After driving many hours through mostly flat farmland, it’s kind of a shock to make the turn into Turkey Run State Park, located near Marshall, IN. I had long wanted to visit based on descriptions friends had shared. It seemed similar to Starved Rock State Park (near Utica, IL), but a step up in difficulty in terms of hiking. (Most Midwest hiking isn’t particularly arduous or mentally demanding, so it’s worth searching out more difficult options.)
We arrived midday Saturday and the parking lot was pretty full, including several tour buses. I’m not a fan of crowds, especially when outdoors (getting away from people is why I head outside), but I was expecting it and just hoped it wasn’t too bad. After lunch at some tables near the car, we headed to the Nature Center to see what we could find there.
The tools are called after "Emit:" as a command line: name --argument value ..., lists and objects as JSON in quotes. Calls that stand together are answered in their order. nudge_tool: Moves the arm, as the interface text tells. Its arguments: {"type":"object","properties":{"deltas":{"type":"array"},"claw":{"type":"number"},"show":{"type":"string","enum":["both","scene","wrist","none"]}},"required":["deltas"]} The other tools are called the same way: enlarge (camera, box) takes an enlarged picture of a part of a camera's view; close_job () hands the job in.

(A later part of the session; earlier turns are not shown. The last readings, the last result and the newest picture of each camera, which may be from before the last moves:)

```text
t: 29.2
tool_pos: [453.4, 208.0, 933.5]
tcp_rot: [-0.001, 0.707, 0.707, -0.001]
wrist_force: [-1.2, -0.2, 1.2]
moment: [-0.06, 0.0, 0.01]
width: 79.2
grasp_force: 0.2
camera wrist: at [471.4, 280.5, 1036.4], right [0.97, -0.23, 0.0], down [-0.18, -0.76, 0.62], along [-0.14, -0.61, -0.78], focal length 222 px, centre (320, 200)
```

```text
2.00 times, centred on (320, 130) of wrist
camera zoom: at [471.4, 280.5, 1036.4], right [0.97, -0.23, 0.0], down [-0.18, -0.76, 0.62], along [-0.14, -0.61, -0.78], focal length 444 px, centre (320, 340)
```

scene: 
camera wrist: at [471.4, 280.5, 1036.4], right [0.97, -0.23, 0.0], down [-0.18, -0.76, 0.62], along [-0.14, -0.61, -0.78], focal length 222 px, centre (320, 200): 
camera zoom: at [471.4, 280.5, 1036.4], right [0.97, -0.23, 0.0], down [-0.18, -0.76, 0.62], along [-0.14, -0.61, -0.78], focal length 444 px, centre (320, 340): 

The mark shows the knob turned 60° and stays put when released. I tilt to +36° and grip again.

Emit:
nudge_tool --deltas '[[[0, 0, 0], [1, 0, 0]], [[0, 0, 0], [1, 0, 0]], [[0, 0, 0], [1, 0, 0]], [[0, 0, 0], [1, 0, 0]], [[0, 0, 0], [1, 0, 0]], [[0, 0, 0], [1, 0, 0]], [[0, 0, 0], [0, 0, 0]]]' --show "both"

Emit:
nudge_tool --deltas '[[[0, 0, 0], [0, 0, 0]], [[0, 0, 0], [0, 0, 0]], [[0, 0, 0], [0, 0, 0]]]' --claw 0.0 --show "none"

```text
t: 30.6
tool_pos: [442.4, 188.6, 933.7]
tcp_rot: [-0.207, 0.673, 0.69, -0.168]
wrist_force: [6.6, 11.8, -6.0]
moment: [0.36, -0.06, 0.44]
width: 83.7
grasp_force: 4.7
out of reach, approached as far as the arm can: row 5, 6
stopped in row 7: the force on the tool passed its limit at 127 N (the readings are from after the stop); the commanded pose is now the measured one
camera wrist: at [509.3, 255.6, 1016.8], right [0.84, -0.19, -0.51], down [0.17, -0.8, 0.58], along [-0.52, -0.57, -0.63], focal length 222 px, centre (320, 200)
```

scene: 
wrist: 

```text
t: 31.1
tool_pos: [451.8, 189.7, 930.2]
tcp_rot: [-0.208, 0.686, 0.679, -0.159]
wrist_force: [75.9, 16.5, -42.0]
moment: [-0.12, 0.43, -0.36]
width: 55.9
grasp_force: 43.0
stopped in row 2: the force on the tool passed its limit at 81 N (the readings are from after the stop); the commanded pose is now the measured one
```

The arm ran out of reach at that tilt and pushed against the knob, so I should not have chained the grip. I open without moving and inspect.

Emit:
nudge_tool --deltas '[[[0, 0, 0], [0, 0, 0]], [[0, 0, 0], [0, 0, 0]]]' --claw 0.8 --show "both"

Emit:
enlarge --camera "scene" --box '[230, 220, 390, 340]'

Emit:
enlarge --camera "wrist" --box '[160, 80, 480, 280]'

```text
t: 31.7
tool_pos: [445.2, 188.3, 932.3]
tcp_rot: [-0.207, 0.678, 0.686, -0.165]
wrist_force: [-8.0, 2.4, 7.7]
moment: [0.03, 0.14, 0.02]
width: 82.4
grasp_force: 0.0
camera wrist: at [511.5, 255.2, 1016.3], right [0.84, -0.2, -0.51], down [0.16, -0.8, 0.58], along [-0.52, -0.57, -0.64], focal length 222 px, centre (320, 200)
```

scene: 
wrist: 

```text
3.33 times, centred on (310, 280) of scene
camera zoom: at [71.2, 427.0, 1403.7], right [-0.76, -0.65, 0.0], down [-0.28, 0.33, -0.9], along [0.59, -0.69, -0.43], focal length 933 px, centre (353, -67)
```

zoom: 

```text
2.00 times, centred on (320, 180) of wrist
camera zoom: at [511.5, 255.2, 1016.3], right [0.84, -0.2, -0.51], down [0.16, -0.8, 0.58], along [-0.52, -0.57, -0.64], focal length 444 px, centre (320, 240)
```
Friendly staff but not a lot to see in there, so we kept it moving.
My six year old LOVED the suspension bridge – it easily was his favorite thing about the whole trip. He was really impressed with the cables, the cement anchors, and the way he could make it sway while crossing.
Once across, we headed along our chosen route – trails 3, 10, and 4 back to the bridge. It didn’t take too long before we knew we wouldn’t be doing Trail 4, as little legs are not readily made to climb over relentless rocks and up and down endless stairs. We kept the hiking at a reasonable pace and enjoyed splashing through the water and mud as we moved up the canyons to the ladders that climb a series of waterfalls.
Initially a bit of a worry, my six year old had no problems scampering up the ladders and was only disappointed that there were only 3 of them. They really are a cool feature. Trail 10 proved to be mostly flat and meandering and, while a pretty walk, not as exciting as the trails through the canyons. Next time we’ll add 4 instead of 10 and see how that goes.
Hiking done, we headed over to the Turkey Run Inn, one of 7 Indiana State Park Inns scattered around the state. Originally built in 1919, the Inn has been expanded several times and undergone other renovations as well. In general, the Inn is in reasonable shape, though it does shows sign of its age, and funky smells occasionally pop up. The enclosed pool was an amenity we used both days (we suggest you bring goggles).
The onsite Narrows restaurant is reasonably priced, but the decor and food are uninspiring, while the service is so-so (the ability of the waitstaff seemed all over the board in my opinion, some training to create some uniformity would be nice). I’m nitpicking somewhat and I know states in general have budget difficulties, but this is a beautiful old building that, with some money put into upkeep and training for the staff could easily become a destination worth driving for.
Sunday morning, we played in the pool and generally lazed about until checkout time. with rain forecast the entire day, we weren’t expecting too many people on the trails and we were right. While Saturday’s crowds numbered in the many hundreds at least, on Sunday we saw only about 30 people in all and got to hike in solitude for long stretches.
We reprised our Trail 3 start (ladders!), then added a portion of Trail 5 and all of Trail 9 to boot. Trail 9 has a beautiful waterfall that we hadn’t read about so, even though it’s not one of the easier trails, we highly recommend including it on your itinerary.
And the rain? It rained before our hike and after our hike, but we didn’t feel a drop while walking until we literally were back at the car. The hiking gods love us!
The 3 hour drive home was uneventful (except stopping to check out an old armory and climb on a tank).
We’ll be back, to bring the rest of the family, perhaps canoe or kayak Sugar Creek, and definitely try out the horseback riding.